GIVEN INFORMATION
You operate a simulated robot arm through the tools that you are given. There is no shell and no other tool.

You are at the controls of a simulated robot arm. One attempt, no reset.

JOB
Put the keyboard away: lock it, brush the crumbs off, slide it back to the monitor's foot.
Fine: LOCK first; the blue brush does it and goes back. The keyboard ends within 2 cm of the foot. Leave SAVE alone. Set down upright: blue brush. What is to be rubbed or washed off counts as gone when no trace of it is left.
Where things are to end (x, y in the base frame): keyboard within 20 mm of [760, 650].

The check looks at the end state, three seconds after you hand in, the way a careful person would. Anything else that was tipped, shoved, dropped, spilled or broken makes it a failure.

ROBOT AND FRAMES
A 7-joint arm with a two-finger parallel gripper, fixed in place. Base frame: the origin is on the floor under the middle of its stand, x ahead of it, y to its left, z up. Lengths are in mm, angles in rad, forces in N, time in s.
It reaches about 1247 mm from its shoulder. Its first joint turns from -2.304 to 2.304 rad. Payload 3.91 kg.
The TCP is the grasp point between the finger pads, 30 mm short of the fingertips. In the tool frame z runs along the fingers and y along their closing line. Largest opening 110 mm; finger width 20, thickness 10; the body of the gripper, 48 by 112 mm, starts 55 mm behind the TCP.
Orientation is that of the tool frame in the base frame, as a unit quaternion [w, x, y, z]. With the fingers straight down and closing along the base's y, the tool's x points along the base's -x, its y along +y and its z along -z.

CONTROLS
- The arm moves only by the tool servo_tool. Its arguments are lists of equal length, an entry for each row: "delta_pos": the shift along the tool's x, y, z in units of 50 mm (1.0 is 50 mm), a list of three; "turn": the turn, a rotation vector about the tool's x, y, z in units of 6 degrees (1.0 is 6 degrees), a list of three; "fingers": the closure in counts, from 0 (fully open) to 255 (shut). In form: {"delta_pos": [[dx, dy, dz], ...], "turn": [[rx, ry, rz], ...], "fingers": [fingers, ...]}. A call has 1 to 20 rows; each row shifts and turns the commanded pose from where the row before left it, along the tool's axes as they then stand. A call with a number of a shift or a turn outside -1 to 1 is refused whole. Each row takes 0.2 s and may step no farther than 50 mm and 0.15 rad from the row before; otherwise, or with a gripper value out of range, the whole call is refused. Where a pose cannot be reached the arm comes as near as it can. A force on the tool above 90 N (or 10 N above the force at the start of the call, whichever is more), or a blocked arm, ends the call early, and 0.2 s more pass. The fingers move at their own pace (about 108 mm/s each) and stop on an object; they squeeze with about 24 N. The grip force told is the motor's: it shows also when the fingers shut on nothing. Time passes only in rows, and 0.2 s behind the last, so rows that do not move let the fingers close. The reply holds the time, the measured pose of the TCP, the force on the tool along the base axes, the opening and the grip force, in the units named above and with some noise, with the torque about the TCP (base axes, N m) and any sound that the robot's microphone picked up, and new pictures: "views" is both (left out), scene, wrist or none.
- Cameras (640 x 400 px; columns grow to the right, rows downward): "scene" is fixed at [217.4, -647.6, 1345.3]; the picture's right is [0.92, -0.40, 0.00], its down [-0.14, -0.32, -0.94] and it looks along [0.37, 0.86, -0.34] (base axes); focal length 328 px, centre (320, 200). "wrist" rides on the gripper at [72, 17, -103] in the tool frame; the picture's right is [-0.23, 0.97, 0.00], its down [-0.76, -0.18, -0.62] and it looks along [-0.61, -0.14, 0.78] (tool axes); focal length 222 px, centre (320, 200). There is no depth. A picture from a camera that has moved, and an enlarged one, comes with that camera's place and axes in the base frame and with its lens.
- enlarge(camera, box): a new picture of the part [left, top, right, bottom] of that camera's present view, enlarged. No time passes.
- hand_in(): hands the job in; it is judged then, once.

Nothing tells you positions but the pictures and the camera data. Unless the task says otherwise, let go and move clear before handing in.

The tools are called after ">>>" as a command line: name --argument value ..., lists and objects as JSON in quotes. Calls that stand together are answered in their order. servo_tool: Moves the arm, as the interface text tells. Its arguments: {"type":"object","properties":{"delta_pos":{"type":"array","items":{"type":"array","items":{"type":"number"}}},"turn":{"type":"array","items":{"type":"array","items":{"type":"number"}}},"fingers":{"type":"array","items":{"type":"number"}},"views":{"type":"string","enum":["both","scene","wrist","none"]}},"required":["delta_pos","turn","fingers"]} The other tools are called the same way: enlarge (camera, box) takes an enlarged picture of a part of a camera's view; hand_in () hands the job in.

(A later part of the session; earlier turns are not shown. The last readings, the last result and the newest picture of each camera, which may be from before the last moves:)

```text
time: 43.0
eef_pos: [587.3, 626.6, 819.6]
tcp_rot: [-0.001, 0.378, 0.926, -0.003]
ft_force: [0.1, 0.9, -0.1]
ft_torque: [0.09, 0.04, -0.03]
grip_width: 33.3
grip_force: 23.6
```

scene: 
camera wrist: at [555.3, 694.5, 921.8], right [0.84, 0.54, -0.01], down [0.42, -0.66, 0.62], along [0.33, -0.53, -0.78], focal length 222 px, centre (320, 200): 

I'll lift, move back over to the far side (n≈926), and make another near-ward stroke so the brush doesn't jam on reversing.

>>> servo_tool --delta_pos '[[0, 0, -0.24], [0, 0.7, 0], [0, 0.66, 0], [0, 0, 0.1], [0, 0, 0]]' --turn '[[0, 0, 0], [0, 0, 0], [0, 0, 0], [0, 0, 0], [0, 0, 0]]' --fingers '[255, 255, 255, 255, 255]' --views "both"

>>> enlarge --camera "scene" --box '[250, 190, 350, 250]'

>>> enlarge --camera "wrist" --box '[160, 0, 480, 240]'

EXERCISE DETAILS
The lines to extract from the data above begin with the line containing "Where things are" and end with the line containing "The TCP is the". Extract them exactly, including both.

EXERCISE RESPONSE
Where things are to end (x, y in the base frame): keyboard within 20 mm of [760, 650].

The check looks at the end state, three seconds after you hand in, the way a careful person would. Anything else that was tipped, shoved, dropped, spilled or broken makes it a failure.

ROBOT AND FRAMES
A 7-joint arm with a two-finger parallel gripper, fixed in place. Base frame: the origin is on the floor under the middle of its stand, x ahead of it, y to its left, z up. Lengths are in mm, angles in rad, forces in N, time in s.
It reaches about 1247 mm from its shoulder. Its first joint turns from -2.304 to 2.304 rad. Payload 3.91 kg.
The TCP is the grasp point between the finger pads, 30 mm short of the fingertips. In the tool frame z runs along the fingers and y along their closing line. Largest opening 110 mm; finger width 20, thickness 10; the body of the gripper, 48 by 112 mm, starts 55 mm behind the TCP.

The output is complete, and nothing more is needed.